Lasers like TEA CO2 (transversely excited atmospheric) use beams at wavelengths of 9000 nm and higher peak power to laze through glass materials.
It is worth noting that there are several variations of lasers but the most popular ones are:
- UV/Yag laser
- CO2 laser
Ultra violet UV (and other higher power lasers) can be used to remove copper and glass and therefore be used with most laminates, but they are usually very slow when drilling through glass and copper fibers. There are many factors to consider when choosing laser via processing such as:
- Uneven diameter of holes
- Position accuracy of microvia holes (lased holes)
- Dimensional changes to the panel because of variations to the humidity and temperature
- Dimensional changes to the panel after curing
- Unstable nature of negative artwork
- And others
Microetching of Microvias
An important step is the metallization of microvias. The four most popular methods of metallizing interconnect via formation in HDI processes are as follows:
- Electrolysis and electroplating copper
- Conductive graphite
- Electroless Copper (discussed below)
- Conductive Pastes
Electroless copper is an alternative process to metallization. The process should be efficient to deposit EC on all of the microvias in a single pass. A double pass may be used to improve inefficiencies such as non-uniform deposition or poor adhesion.

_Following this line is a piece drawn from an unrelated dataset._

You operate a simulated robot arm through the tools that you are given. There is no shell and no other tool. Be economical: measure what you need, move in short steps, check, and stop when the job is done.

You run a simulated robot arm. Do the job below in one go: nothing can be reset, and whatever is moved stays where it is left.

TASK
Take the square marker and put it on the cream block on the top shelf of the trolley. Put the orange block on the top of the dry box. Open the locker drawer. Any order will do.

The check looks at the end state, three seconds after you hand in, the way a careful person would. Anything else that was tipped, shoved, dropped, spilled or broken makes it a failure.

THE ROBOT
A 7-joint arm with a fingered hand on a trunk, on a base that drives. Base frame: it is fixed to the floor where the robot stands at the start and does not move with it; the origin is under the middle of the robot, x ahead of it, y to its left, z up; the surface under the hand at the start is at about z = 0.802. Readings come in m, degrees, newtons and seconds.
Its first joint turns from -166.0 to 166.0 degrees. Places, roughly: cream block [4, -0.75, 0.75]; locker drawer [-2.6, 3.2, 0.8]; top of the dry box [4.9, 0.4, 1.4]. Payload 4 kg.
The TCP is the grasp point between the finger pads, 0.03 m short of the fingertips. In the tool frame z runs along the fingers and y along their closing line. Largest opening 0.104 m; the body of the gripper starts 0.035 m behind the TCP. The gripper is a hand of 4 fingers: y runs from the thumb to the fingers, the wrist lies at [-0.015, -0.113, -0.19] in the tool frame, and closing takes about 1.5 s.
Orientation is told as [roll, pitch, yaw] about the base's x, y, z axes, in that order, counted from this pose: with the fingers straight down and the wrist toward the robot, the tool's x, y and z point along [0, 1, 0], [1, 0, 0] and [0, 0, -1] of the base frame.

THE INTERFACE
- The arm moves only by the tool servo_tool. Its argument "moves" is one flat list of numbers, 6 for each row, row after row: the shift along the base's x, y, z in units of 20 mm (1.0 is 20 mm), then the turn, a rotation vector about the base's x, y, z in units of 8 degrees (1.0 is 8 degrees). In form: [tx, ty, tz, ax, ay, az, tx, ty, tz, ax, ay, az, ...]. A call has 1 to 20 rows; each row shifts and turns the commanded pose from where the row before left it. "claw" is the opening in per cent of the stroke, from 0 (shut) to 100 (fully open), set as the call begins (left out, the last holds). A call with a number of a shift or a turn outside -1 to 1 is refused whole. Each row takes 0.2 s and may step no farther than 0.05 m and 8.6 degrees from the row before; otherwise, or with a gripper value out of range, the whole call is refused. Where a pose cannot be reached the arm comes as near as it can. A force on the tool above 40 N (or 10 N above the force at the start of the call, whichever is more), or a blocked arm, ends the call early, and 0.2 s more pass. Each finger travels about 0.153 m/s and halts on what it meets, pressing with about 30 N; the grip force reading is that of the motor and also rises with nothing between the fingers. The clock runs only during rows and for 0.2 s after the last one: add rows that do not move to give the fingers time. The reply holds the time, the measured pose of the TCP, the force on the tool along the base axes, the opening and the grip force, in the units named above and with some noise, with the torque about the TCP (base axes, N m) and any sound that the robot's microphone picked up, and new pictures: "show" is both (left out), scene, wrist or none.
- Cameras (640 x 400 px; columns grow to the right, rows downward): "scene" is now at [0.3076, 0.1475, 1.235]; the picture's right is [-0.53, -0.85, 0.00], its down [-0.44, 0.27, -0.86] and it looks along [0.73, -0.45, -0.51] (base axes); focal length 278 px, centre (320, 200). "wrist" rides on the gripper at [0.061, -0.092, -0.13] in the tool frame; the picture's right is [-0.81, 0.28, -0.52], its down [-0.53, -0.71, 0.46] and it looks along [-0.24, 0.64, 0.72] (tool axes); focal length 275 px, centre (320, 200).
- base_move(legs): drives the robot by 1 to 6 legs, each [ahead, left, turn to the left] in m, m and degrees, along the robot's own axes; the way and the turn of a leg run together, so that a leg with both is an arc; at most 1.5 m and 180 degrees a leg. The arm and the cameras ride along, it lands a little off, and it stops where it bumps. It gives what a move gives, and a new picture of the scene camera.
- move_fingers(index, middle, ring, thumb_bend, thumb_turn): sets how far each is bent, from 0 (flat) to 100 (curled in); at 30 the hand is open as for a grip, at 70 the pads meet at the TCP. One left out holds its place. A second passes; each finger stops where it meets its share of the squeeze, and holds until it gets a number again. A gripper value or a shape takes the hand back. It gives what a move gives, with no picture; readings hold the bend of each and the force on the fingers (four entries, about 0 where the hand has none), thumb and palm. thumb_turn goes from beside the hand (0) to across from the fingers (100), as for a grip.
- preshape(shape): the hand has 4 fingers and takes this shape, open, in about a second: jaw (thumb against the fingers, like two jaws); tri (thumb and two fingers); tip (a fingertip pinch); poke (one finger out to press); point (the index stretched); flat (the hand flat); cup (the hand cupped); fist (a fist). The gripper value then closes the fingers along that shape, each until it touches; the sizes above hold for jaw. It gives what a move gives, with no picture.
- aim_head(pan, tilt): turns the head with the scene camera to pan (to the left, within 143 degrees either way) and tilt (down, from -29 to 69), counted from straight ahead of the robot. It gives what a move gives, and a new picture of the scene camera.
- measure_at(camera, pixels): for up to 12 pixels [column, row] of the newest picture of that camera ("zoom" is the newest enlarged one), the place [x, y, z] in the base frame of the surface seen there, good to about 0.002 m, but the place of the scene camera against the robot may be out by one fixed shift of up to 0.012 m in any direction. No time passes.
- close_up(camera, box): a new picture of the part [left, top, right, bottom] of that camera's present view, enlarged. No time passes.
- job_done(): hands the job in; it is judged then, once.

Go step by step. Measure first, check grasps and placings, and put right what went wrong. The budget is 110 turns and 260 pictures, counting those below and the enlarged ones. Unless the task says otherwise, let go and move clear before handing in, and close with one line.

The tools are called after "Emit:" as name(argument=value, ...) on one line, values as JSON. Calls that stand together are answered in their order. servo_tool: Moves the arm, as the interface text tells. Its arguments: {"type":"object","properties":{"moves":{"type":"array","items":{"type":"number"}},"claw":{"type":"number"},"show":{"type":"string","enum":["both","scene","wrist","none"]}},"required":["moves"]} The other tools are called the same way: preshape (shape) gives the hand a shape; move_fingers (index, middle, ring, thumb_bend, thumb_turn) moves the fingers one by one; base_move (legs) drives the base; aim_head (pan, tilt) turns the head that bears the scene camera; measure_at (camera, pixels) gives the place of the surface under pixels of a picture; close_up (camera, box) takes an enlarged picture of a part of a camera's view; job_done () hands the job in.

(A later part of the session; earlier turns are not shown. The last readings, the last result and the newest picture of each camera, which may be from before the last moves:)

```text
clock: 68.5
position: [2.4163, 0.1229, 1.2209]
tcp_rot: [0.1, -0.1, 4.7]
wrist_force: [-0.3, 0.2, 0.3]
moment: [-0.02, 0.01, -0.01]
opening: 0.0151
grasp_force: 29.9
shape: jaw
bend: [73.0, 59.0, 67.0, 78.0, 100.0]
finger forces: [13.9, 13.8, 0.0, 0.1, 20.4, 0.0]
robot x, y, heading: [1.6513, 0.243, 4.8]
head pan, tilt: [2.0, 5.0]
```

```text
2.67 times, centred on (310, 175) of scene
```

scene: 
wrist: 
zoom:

Most experts agree that EC deposition is vital to microvia reliability. The desmear process mentioned earlier is followed by electroless copper deposition. Most desmear copper lines run together with the panels going wet to wet.

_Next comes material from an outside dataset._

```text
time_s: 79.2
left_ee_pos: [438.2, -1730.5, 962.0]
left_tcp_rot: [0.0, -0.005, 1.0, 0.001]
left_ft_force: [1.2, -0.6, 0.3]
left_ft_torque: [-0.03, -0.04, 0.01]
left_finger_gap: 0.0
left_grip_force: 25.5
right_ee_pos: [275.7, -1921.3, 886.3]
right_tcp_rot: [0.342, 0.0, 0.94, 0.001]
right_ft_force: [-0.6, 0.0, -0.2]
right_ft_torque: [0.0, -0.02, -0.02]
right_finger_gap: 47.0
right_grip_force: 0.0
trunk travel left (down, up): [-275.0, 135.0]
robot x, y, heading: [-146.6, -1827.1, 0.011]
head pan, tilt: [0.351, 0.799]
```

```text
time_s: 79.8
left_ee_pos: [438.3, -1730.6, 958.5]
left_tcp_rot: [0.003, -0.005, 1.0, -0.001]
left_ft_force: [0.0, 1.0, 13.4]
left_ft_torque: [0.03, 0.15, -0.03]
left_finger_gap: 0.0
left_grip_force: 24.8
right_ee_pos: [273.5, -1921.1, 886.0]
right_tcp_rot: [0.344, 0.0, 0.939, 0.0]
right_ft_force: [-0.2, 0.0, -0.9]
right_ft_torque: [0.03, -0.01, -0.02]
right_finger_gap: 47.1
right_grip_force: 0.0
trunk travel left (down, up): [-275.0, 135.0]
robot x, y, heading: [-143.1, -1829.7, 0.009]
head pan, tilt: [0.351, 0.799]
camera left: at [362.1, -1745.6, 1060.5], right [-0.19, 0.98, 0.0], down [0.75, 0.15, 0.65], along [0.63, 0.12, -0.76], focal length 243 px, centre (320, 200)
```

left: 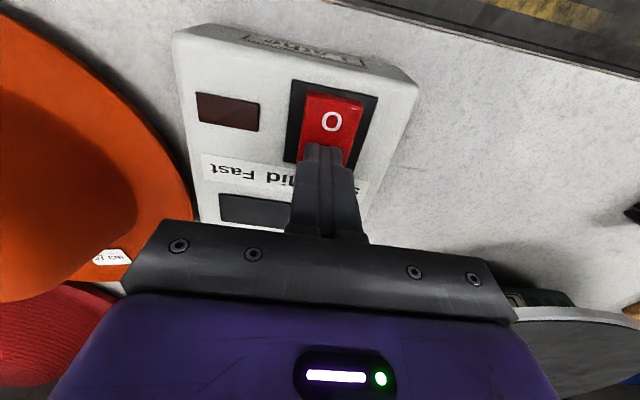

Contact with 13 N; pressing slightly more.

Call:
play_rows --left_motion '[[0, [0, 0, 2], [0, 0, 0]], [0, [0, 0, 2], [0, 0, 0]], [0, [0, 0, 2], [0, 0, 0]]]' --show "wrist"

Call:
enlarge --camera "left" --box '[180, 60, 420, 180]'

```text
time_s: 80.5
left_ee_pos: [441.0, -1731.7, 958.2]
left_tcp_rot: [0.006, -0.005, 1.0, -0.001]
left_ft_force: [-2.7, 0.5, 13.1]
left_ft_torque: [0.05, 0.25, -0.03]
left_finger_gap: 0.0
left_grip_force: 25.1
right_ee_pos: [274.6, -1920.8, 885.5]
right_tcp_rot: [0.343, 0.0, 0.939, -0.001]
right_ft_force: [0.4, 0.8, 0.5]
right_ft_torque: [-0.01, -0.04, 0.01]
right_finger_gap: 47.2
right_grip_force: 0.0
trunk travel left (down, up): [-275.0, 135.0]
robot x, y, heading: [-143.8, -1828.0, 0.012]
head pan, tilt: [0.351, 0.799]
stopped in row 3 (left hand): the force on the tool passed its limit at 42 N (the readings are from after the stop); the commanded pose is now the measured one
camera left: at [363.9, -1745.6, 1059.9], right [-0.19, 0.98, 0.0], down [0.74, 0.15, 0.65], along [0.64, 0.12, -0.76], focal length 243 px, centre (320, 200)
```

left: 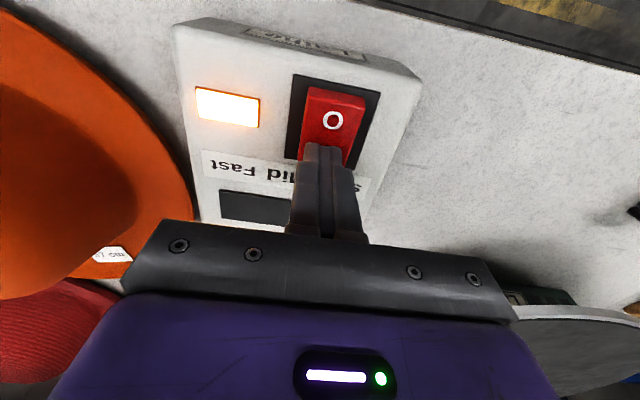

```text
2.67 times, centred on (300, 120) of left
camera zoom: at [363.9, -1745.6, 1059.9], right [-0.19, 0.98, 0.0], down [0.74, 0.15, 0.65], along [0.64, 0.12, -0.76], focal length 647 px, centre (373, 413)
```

The Pros and Cons of Laser Drilling Techniques
All drilling techniques have advantages and disadvantages. The major advantage of lasers is the speed at which microvias can be drilled. The disadvantage is that the copper surface has to be opened with an additional process that can increase time spent in assembly. For best results, it is recommended to use a combination of CO2 laser and UV laser for flexibility and drilling speed.
This allows the microvias to be created in a single working step. Furthermore, the opening of the copper surface is also very precise.